Ce véritable corps expéditionnaire devait en premier lieu s’emparer d’une base à partir de laquelle elle pourrait développer ses opérations ultérieures. L’île de Roanoke, d’un peu plus de 45 km², était parfaite pour ce rôle. Qui plus est, son contrôle permettrait aux Nordistes d’accéder à la baie d’Albemarle, menaçant un peu plus le littoral carolinien. Pour l’anecdote, c’est à Roanoke qu’avait été fondée en 1585 la première colonie anglaise en Amérique du Nord, qu’une flotte de ravitaillement avait retrouvée déserte en 1590. La « colonie perdue » de Roanoke marquerait fortement par la suite l’imaginaire états-unien, même s’il semble aujourd’hui probable que les colons, confrontés à une dure sécheresse, furent contraints de se réfugier sur le continent, où ils furent peu à peu absorbés par les tribus amérindiennes de la région.

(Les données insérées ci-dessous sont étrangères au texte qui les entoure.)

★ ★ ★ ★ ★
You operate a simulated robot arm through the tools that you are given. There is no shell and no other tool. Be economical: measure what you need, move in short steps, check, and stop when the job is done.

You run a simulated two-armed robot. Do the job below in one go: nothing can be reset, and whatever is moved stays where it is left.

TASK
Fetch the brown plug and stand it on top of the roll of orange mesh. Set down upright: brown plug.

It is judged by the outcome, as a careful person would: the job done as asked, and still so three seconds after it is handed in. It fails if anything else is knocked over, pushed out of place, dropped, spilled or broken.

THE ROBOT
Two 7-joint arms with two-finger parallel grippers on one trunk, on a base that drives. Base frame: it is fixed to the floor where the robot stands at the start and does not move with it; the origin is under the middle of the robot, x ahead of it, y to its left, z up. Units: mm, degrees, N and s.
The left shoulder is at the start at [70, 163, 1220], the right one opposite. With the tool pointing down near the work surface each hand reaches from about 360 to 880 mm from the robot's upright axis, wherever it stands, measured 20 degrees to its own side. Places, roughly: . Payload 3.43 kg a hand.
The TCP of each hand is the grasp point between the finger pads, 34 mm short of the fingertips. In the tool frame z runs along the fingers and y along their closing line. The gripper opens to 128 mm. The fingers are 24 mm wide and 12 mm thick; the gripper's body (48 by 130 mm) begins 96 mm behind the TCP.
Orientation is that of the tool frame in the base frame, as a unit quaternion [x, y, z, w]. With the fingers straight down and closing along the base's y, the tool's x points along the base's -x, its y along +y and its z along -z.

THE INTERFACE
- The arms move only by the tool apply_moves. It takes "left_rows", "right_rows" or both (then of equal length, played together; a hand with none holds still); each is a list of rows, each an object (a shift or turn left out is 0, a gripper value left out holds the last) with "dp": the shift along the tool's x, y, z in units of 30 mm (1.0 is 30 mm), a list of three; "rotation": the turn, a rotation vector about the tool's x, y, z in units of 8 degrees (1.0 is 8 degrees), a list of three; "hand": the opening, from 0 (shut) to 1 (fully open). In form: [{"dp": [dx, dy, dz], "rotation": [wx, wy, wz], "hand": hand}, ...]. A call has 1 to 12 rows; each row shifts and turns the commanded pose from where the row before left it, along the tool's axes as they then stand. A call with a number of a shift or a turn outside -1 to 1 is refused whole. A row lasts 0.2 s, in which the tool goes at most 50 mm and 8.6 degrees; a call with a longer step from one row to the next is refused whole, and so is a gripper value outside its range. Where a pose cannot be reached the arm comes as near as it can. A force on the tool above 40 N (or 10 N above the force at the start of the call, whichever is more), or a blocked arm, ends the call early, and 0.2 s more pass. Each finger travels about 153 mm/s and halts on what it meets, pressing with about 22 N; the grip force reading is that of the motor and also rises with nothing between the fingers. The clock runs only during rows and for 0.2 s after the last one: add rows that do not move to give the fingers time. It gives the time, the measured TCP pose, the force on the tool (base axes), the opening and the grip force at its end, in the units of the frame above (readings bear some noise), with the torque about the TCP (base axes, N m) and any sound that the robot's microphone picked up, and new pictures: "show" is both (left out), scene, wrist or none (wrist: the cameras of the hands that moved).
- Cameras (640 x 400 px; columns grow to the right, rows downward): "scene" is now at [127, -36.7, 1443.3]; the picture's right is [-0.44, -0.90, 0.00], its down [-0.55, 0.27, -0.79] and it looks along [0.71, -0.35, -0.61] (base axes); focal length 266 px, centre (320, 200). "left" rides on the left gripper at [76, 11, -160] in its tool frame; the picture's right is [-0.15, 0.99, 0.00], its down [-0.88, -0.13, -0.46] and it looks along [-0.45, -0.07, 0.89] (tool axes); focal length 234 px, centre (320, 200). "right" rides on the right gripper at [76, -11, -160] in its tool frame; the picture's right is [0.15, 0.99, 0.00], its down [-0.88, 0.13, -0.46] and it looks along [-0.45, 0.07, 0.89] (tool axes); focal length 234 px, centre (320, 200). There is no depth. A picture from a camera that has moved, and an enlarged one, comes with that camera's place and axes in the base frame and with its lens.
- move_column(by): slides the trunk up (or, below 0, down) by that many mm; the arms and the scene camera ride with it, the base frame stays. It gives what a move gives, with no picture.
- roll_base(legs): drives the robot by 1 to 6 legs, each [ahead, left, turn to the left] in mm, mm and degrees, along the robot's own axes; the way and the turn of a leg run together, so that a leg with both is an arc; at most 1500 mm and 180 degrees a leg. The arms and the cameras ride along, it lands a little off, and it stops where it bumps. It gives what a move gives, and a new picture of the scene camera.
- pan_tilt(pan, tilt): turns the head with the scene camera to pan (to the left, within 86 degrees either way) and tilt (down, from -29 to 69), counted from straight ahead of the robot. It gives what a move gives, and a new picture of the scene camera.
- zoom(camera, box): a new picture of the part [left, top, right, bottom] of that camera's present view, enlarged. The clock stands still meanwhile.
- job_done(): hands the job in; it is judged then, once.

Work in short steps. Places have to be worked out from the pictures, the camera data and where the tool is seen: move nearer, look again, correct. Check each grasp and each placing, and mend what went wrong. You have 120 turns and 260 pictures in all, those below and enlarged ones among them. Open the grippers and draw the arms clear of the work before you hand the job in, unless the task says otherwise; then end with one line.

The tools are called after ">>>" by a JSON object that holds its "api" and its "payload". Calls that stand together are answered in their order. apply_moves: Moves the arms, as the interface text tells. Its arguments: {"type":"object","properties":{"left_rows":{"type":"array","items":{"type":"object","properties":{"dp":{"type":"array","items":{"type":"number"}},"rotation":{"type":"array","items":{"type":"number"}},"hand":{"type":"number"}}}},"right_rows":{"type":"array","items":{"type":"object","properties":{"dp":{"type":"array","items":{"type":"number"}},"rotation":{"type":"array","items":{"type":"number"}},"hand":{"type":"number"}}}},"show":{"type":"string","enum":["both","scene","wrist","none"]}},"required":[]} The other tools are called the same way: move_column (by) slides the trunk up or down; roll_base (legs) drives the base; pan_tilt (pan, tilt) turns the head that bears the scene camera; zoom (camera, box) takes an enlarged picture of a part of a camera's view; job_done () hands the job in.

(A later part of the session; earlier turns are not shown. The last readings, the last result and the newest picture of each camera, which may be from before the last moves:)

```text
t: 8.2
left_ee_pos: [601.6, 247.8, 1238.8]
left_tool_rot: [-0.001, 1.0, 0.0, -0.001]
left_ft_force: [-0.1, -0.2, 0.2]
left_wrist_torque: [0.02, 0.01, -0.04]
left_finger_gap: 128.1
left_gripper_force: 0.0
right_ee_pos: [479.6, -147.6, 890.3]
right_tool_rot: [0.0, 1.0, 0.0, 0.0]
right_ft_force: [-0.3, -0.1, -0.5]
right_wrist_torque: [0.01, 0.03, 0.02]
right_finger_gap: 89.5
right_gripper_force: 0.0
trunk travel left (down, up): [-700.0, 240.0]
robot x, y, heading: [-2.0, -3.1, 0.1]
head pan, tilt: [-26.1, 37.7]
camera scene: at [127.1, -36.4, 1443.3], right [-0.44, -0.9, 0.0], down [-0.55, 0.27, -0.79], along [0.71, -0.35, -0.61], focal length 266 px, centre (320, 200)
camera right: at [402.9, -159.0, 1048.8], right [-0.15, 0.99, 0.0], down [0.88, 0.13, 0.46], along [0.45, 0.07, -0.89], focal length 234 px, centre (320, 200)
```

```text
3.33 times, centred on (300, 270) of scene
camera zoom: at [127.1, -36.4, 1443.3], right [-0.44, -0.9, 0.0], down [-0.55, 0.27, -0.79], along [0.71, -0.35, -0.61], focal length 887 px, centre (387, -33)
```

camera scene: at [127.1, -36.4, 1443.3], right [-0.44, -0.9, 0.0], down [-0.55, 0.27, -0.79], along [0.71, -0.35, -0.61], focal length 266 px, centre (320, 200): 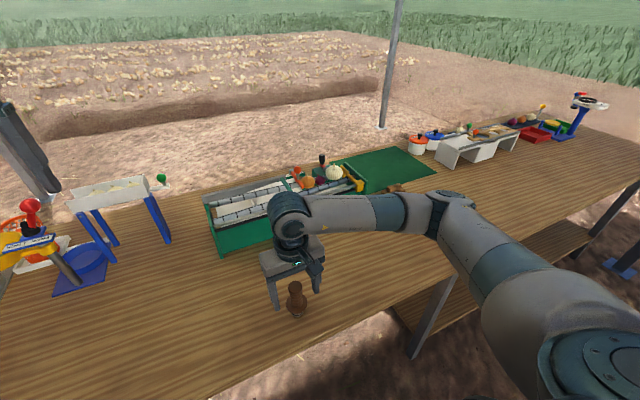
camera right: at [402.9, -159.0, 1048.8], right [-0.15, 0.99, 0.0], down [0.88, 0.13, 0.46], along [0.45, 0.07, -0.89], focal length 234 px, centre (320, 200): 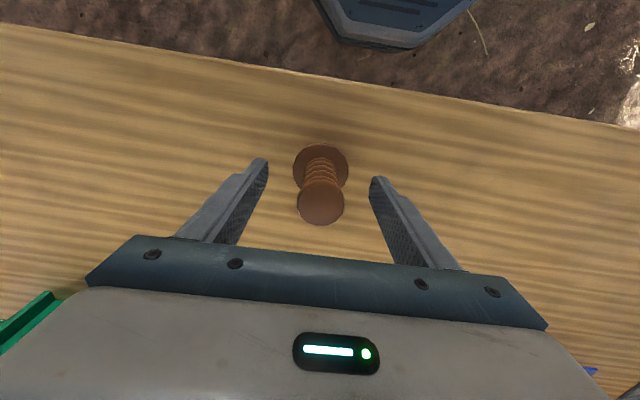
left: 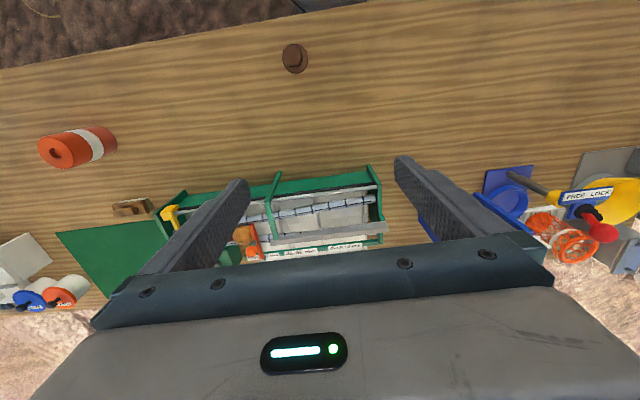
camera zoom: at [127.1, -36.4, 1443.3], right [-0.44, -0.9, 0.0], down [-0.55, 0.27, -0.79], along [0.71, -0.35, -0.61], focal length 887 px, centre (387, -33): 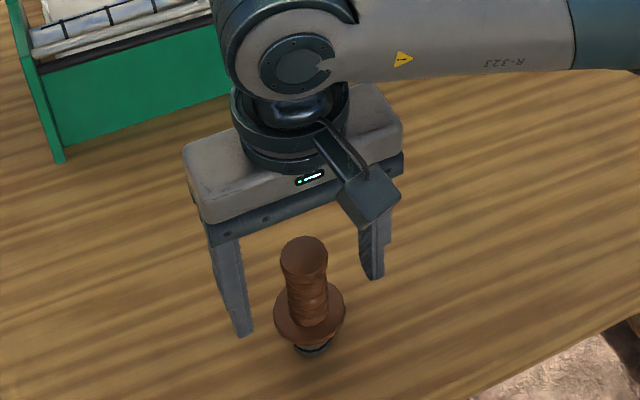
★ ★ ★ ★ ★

Les hommes de Burnside ne spéculaient probablement pas sur le sort lointain de la « colonie perdue » de Roanoke quand ils appareillèrent d’Annapolis, le 5 janvier 1862, car leur destination ne leur serait révélée que bien plus tard. Le voyage fut long, pénible, et dangereux. Peu adaptés à la navigation en pleine mer et moins encore au gros temps, les navires de l’expédition Burnside souffrirent particulièrement des tempêtes hivernales qui frappaient la côte orientale des États-Unis, et trois d’entre eux – deux transports et une canonnière – sombrèrent. Miraculeusement, les pertes humaines se limitèrent à deux noyés seulement. La traversée de la passe de Hatteras, partiellement ensablée, nécessita de fastidieuses opérations de transbordement qui traînèrent en longueur, et ce n’est que le 4 février que l’expédition put se diriger vers Roanoke.
La conquête de Roanoke
Le mauvais temps retarda une fois de plus la progression des Fédéraux, et ceux-ci ne furent prêts à passer à l’attaque que le 7 février. Les canonnières nordistes engagèrent le combat à midi par un bombardement des défenses côtières confédérées. Les dégâts furent modestes : les canons des forts étaient mal positionnés et les navires peu armés. Seule la canonnière sudiste CSS Curlew vit sa coque trouée, l’obligeant à s’échouer pour éviter de sombrer. Elle allait être incendiée le lendemain. Le reste de la « flotte-moustique » sudiste se retira d’elle-même, faute de munitions. Pendant ce temps, Burnside avait commencé à débarquer ses troupes dans la partie centrale de l’île. Un petit détachement sudiste gardait la plage, mais il fut dispersé par le feu des canonnières fédérales et le débarquement s’effectua sans opposition.
À la tombée de la nuit, le gros du corps expéditionnaire nordiste avait pris pied sur Roanoke. L’infanterie fédérale entama le lendemain sa progression vers le nord de l’île. Elle fut bientôt stoppée par une redoute barrant l’unique route de Roanoke, flanquée de part et d’autre par un terrain marécageux. De premières attaques frontales échouèrent, mais lorsque les Fédéraux parvinrent à traverser les marais que les Sudistes avaient crus infranchissables, ils débordèrent la position ennemie et obligèrent les Confédérés à se retirer dans leurs forts. Ceux-ci n’étant pas conçus pour faire face à une attaque depuis l’intérieur de l’île, toute résistance était futile et le colonel Shaw capitula. Pour la perte d’environ 250 hommes dont 37 tués, Burnside avait conquis Roanoke et fait 2.500 prisonniers.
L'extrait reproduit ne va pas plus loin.